• [Work required]
Write out every line of the material exactly as it appears.

• [Source excerpt]
[start]

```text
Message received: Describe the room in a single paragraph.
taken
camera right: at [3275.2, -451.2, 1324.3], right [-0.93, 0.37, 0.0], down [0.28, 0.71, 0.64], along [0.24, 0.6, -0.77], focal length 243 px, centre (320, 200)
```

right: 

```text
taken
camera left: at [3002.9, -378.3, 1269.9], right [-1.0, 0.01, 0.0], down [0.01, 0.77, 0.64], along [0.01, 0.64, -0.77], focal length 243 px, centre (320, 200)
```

[end]

• [Exercise response]
```text
Message received: Describe the room in a single paragraph.
taken
camera right: at [3275.2, -451.2, 1324.3], right [-0.93, 0.37, 0.0], down [0.28, 0.71, 0.64], along [0.24, 0.6, -0.77], focal length 243 px, centre (320, 200)
```

right: 

```text
taken
camera left: at [3002.9, -378.3, 1269.9], right [-1.0, 0.01, 0.0], down [0.01, 0.77, 0.64], along [0.01, 0.64, -0.77], focal length 243 px, centre (320, 200)
```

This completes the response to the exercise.